「これは熱い書物である。」佐々木敦さんによる藤井義允著『擬人化する人間 脱人間主義的文学プログラム』書評
私たちは「人擬き」であるしかない
藤井義允とは彼が所属するミステリを中心にさまざまな文化的事象を横断的に扱う「限界研究会(限界研)」の関係で何度か会ったことがある。といっても私はメンバーではないのだが、限界研のイベントのゲストに呼んでもらったり、呑み会をご一緒したり、完全ワンオペだった文学フリマの撤収を手伝っていただいたこともあった(その節はありがとうございました)。彼が「小説トリッパー」で長編評論を連載していたことは知っていたので、その折に単行本化の話も聞いたと思う。遂にこうして刊行の運びとなり、まずは初単著、おめでとうございます。
面識はあるものの、上に書いたぐらいの距離感の知り合いなので、あまり深く突っ込んだ話を二人でした記憶もないのだが、クセ強揃い(ホメてます)の限界研の中で、藤井さんは非常にノーブルというか、大変穏やかな、ほとんどおとなしいと形容してもよい物腰の方で、しかしふとした瞬間に、批評という行為に対する熱情のようなものを覗かせるのが印象的だった。そしてその印象は本書を一読することで再認され、より強化されることになったのである。これは熱い書物である。その熱さについて書きたいと思う。
書名に「擬人化」というワードがあり、副題に「脱人間主義」というワードがある。ここにすでに本書の論理構成が端的に示されていると私は思う。すなわち、人間(性)を/から脱しようとする試みと、擬人=人擬きになることの(おそらくは不可避の)通底。「はじめに――人間ではない「私」」で著者は「人擬き」をこう定義する。
「人間」らしさを持った「人間」ではないもの
「擬」と「脱」の共存と循環。「いずれにせよ「本物」ではないもの」と著者は言い換えてみせる。こんな「人擬き」が描かれた作品群をこれから読み解いていくのだと宣言して、この本は開始される。では何故、人擬きは誕生したのか? それは現代社会のディストピア的状況のゆえである。確かに多くの意味で、いや、あらゆる意味で、ディストピアが日常となった世界を私たちは生きている。それは最早特別な感覚ではなく、素朴な実感でさえある。そんな現在の只中で、「どうやって「希望」や「私」、そして「言葉」を取り戻すのか」を問い続ける者がいる。「そんな作家たちの試みは美しい。言葉を使って現状を打破しようとしている姿に胸を打たれる」。私は率直に、こう書ける著者の姿に胸を打たれる。これはとても「熱い」言葉だ。
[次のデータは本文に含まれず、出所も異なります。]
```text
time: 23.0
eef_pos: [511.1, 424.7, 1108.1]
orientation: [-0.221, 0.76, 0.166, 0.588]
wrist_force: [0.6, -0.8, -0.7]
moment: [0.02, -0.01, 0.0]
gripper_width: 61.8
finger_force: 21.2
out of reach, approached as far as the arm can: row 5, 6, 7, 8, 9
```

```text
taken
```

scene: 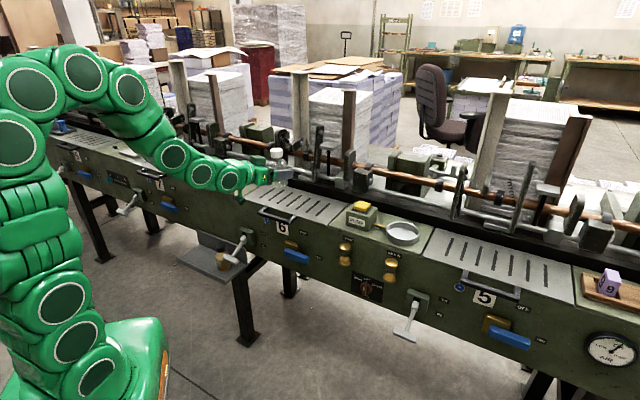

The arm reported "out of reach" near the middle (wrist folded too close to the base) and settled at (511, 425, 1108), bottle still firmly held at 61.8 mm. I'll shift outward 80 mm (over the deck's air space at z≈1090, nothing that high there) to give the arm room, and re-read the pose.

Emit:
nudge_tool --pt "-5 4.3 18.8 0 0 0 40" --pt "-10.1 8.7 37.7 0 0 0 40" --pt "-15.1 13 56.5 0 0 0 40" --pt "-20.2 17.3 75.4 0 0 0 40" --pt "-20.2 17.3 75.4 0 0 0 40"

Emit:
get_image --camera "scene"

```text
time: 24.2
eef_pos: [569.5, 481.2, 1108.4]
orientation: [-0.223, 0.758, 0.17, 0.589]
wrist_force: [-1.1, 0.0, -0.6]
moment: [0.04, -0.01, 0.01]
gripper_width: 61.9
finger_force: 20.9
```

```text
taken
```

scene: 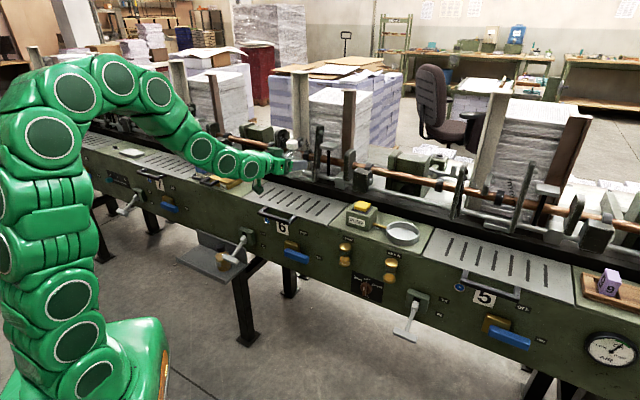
希薄な人間性を持ち「人間からかけ離れた存在」でありながら「自分は人間である」という矛盾を抱えたもの。脱人間化された存在。それが今の僕であり、僕たちではないか。その営みを、ナチュラルに現代の表現者たちは体現しつつある。
思うに、本書のひとつの特徴は「僕」という一人称を採用したことだと思う。村上春樹などを見てもわかるように「僕」は必ずしも若さを表す語ではないが、しかしここでは論述の主体が「私」と名乗るのと「僕」と名乗るのとでは大きな違いがある。そう、これは「僕」の話であり、「僕たち」の話なのだ。実は「はじめに」の最初の一文は「自分の存在の希薄さを常に感じながら生きてきた」である。この「自分」とは「僕」のことだ。そして「僕たち」でもある。今ここで、人擬きであるしかないのは、他でもない著者自身なのだ。だからこれははっきりと、藤井義允の実存をめぐる思索の書でもある。このことを彼はまったく隠そうとはしていない。これもまた「熱さ」の証明である。
登場するのは、朝井リョウ、村田沙耶香、平野啓一郎、古川日出男、羽田圭介、又吉直樹、加藤シゲアキ、米津玄師である(他にも数多くの固有名詞が出てくる)。個々の表現者の「擬/脱」のありようはさまざまだが、著者の視座が一貫しているのは、それぞれの作品から抽出されモデル化される、敢えて単純化して記すなら「生きづらさ」に対して、その作品自体から応接と応戦の手立てを見出そうとしていることだ。著者は「人間」のアクチュアルな、そして本質的な「問題」に対峙しつつ、絶望も諦めもしていない。どうにかして現在形の表現に出口(らしきもの)を探り当てようとしており、それがそのまま著者自身の「生きづらさ」との格闘にもなっている。それは人擬きでありながら人であり続ける他ない「僕」と「僕たち」、そして私と私たちのサバイバル・ガイド、少なくともそれを書くための準備になっている。むろん、これも「熱さ」だ。だがしかし、この熱は今こそ必要なものなのだと私は思う。